SHORT PROBLEM A: Return only the lines running from the line with "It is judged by" down to the line with "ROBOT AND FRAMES", both included, exactly as they appear.

--- Start GIVEN TEXT ---

The classification tree based on demographic and health conditions, for African American participants, is given in the tree diagram in Fig. 2. The optimal split for African American participants was also age, but at a slightly older age (79.5 years) than the 77.5 years for White participants. The terminal nodes were 2, 4, and 7. The classification tree with significant subgroups for mortality were: (1) terminal node 2, which consisted of men between 72.5 and 79.5 years old who had less than 9.5 years of education (probability of death = 0.74); (2) terminal node 4, which consisted of women less than 79.5 years of age, who were diabetic (probability of death = 0.58); and (3) terminal node 7, which consisted of persons older than 79.5 years (probability of death = 0.82).

The classification tree for White participants based on demographic characteristics and functional status is given in the tree diagram in Fig. 3. The significant terminal nodes were 3, 5, and 6. The mortality groups based on these subsets were: (1) terminal node 3—men less than 77.5 years old with one or more mobility problems as measured by the Rosow-Breslau scale; (2) terminal node 5—persons greater than 77.5 years of age with at most one IADL problem (probability of death = 0.75); and (3) terminal node 6—persons greater than 77.5 years with at least two IADL problems (probability of death = 0.96).

--- End GIVEN TEXT ---

SHORT PROBLEM B: Pull out the sentences of the given text that run from "The classification tree for" through "death = 0.96)." and give them unchanged.

--- Start SOURCE EXCERPT ---

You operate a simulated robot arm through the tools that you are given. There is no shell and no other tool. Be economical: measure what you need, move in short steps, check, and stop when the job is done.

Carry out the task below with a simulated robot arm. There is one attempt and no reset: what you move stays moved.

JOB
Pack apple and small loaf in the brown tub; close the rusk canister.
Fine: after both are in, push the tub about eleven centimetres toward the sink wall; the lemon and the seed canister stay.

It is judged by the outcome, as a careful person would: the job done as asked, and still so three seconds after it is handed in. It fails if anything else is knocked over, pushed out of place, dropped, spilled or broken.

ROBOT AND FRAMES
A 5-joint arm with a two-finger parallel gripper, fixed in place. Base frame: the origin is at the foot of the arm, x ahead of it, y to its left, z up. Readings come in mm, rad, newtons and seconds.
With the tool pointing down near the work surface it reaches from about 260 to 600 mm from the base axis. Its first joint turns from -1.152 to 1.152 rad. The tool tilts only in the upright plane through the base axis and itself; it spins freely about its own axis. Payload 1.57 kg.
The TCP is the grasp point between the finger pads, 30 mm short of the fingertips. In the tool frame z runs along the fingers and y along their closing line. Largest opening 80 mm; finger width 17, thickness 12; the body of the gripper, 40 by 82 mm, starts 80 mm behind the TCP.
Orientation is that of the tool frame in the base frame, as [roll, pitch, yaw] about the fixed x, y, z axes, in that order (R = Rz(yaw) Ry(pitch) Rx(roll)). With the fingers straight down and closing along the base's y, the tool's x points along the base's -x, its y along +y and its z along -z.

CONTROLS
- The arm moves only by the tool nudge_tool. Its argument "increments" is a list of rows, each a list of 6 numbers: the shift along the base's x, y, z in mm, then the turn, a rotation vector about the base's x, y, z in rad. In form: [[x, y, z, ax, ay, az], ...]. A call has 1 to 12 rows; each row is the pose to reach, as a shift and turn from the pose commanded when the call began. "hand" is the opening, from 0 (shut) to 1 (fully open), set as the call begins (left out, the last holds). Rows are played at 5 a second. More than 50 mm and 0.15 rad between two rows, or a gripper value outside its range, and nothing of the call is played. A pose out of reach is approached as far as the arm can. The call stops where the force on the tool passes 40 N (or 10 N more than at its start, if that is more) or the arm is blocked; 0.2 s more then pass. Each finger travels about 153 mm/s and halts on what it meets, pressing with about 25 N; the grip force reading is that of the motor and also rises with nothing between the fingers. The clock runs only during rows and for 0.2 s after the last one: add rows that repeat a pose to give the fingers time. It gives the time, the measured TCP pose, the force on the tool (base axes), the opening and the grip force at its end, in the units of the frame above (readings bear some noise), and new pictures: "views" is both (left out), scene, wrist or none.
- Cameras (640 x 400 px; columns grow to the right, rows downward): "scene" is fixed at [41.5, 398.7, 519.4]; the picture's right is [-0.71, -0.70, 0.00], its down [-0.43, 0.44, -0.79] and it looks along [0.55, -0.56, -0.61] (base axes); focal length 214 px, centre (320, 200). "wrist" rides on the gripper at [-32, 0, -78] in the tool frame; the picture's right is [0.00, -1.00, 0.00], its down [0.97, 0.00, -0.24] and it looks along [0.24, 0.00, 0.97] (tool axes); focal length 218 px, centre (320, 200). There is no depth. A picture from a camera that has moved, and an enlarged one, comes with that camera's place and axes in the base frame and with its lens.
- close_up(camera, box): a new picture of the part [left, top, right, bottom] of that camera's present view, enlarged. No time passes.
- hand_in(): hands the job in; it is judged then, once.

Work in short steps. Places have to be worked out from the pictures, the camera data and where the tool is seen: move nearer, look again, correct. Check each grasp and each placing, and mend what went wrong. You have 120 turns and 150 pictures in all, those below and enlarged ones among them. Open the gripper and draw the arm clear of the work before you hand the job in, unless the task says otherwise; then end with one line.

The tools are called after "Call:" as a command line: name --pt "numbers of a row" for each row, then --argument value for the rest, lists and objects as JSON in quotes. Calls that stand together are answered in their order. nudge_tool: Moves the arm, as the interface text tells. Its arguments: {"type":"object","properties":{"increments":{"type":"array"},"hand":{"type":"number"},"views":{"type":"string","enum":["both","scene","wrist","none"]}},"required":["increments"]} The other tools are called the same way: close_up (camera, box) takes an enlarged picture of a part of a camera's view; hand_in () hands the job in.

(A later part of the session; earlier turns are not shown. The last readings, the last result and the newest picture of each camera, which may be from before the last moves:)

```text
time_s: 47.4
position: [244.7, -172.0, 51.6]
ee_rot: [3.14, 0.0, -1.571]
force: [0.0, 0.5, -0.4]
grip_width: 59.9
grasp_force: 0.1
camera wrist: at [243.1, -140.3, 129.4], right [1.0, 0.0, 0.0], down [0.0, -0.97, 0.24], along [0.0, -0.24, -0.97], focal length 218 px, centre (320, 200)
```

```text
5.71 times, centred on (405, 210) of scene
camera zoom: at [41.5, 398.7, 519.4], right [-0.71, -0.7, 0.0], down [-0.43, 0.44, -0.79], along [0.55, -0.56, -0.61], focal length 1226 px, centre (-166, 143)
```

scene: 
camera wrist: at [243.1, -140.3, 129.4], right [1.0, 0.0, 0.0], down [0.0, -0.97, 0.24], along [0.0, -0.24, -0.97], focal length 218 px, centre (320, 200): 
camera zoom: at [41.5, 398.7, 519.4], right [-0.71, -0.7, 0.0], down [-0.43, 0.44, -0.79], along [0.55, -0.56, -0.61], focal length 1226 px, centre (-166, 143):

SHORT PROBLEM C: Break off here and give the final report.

--- End SOURCE EXCERPT ---

RESPONSE A:
It is judged by the outcome, as a careful person would: the job done as asked, and still so three seconds after it is handed in. It fails if anything else is knocked over, pushed out of place, dropped, spilled or broken.

ROBOT AND FRAMES

RESPONSE B:
The classification tree for White participants based on demographic characteristics and functional status is given in the tree diagram in Fig. 3. The significant terminal nodes were 3, 5, and 6. The mortality groups based on these subsets were: (1) terminal node 3—men less than 77.5 years old with one or more mobility problems as measured by the Rosow-Breslau scale; (2) terminal node 5—persons greater than 77.5 years of age with at most one IADL problem (probability of death = 0.75); and (3) terminal node 6—persons greater than 77.5 years with at least two IADL problems (probability of death = 0.96).